# start of Information shown

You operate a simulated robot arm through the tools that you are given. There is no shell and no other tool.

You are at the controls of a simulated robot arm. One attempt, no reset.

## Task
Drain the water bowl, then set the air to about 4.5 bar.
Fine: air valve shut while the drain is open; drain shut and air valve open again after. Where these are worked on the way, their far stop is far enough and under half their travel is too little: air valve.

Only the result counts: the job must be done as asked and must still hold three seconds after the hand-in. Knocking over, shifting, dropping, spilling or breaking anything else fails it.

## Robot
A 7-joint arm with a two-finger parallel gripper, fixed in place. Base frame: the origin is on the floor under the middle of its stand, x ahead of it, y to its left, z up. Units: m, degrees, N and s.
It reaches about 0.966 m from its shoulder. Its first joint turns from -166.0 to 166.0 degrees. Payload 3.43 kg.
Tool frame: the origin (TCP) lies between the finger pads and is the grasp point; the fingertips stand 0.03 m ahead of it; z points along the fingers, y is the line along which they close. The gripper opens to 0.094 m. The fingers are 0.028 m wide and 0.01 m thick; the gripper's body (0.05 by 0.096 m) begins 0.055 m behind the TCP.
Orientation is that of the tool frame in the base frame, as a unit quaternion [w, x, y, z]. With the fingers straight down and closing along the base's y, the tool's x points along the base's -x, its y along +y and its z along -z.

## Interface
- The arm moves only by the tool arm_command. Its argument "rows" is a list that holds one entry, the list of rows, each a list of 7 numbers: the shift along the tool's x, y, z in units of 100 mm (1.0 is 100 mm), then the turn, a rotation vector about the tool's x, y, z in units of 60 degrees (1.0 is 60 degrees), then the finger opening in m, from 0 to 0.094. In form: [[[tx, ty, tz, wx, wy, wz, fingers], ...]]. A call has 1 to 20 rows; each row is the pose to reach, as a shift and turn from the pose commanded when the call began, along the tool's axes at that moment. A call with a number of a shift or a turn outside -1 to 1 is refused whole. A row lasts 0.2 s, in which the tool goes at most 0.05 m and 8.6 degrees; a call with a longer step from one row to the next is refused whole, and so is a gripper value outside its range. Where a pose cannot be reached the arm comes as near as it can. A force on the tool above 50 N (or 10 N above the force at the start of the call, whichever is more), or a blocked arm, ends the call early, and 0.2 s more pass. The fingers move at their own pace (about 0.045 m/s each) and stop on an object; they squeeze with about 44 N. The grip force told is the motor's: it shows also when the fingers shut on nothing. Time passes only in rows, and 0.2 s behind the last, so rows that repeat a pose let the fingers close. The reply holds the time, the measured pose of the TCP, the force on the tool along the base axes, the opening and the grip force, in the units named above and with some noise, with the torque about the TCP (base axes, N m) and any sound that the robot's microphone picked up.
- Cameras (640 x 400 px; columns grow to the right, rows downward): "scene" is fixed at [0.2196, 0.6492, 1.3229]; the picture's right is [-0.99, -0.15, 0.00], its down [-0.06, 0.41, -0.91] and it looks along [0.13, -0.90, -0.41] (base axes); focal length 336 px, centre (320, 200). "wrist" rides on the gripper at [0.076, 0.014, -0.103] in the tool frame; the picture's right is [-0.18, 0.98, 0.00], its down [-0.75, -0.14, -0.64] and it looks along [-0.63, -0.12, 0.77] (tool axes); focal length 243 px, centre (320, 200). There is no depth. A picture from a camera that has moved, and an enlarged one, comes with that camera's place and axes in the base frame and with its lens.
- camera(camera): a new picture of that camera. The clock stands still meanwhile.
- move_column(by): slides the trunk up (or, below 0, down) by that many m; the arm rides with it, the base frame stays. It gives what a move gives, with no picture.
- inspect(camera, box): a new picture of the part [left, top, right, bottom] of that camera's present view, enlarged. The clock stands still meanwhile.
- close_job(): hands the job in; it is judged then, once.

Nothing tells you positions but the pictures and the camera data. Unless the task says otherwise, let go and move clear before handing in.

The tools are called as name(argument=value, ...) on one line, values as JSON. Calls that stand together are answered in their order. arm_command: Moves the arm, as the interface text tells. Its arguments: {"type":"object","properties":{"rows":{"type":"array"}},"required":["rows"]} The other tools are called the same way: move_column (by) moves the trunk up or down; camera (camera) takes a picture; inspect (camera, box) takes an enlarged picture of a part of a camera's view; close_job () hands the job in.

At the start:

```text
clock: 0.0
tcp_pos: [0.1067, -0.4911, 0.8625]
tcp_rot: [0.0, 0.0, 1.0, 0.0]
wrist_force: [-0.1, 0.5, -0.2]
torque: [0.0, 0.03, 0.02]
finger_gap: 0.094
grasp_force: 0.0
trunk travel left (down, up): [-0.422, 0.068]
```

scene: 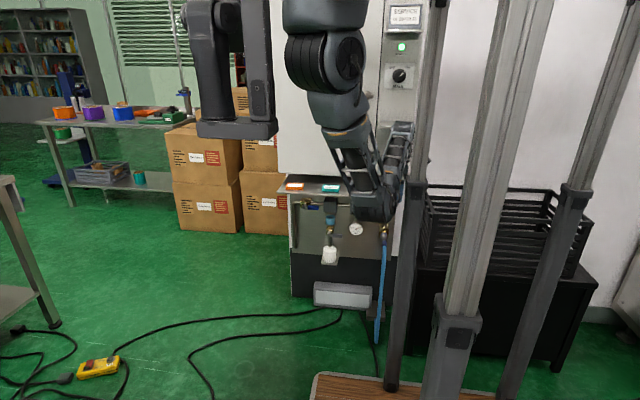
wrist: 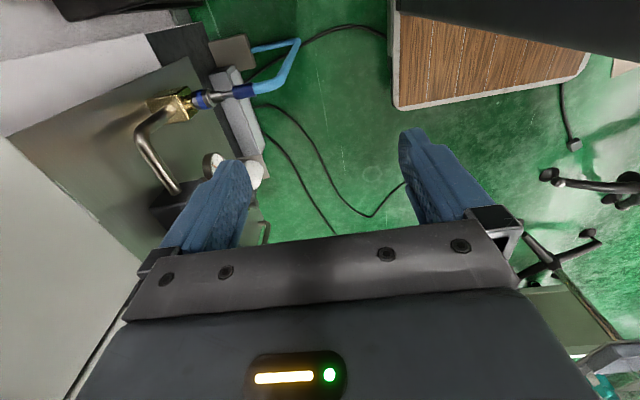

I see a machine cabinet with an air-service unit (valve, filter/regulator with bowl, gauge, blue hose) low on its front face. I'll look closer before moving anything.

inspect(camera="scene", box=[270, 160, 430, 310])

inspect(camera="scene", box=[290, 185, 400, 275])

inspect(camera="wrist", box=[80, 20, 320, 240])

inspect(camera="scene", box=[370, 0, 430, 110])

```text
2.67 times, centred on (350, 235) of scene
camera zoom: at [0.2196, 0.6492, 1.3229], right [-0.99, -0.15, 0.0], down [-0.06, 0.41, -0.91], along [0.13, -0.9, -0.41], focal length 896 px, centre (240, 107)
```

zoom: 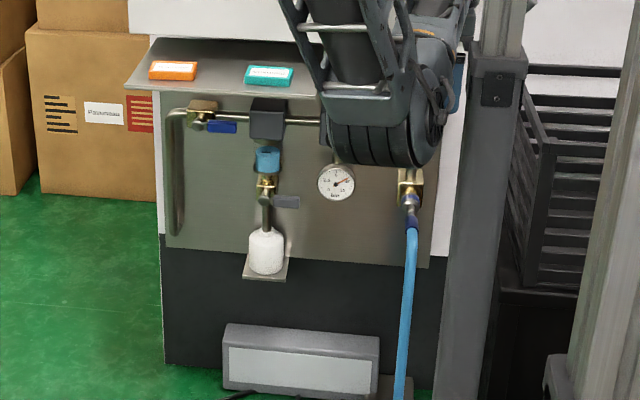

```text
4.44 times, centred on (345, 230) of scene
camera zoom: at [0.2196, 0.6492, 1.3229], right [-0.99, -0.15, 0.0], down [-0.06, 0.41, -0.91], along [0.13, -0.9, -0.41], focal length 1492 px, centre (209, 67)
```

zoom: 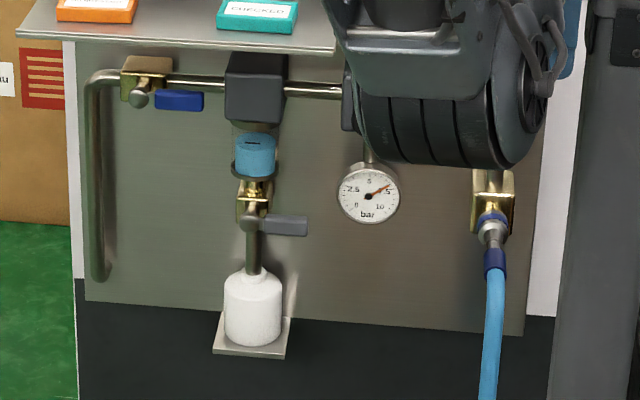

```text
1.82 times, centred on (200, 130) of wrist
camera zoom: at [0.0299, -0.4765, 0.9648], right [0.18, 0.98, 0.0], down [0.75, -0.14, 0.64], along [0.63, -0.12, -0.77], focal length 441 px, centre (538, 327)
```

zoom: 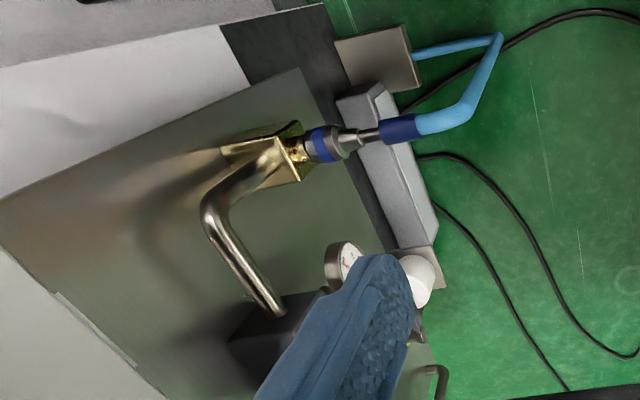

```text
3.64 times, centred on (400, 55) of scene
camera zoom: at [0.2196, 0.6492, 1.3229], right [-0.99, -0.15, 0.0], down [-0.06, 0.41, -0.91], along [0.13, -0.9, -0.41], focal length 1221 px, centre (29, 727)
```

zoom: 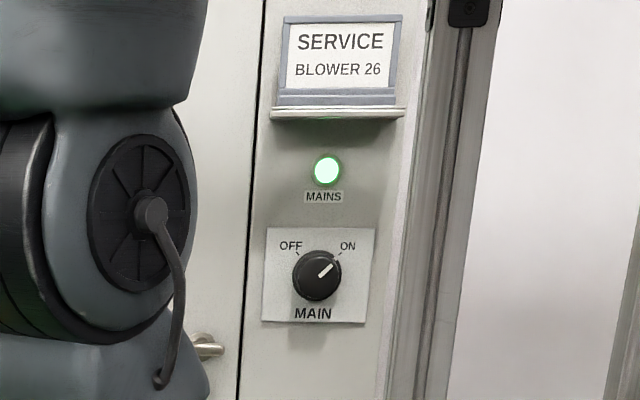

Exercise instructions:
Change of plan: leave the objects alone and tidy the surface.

# end of Information shown

Return nothing but the lines from the start of the listing above through the line containing "Drain the water", exactly as given.

Exercise answer:
You operate a simulated robot arm through the tools that you are given. There is no shell and no other tool.

You are at the controls of a simulated robot arm. One attempt, no reset.

## Task
Drain the water bowl, then set the air to about 4.5 bar.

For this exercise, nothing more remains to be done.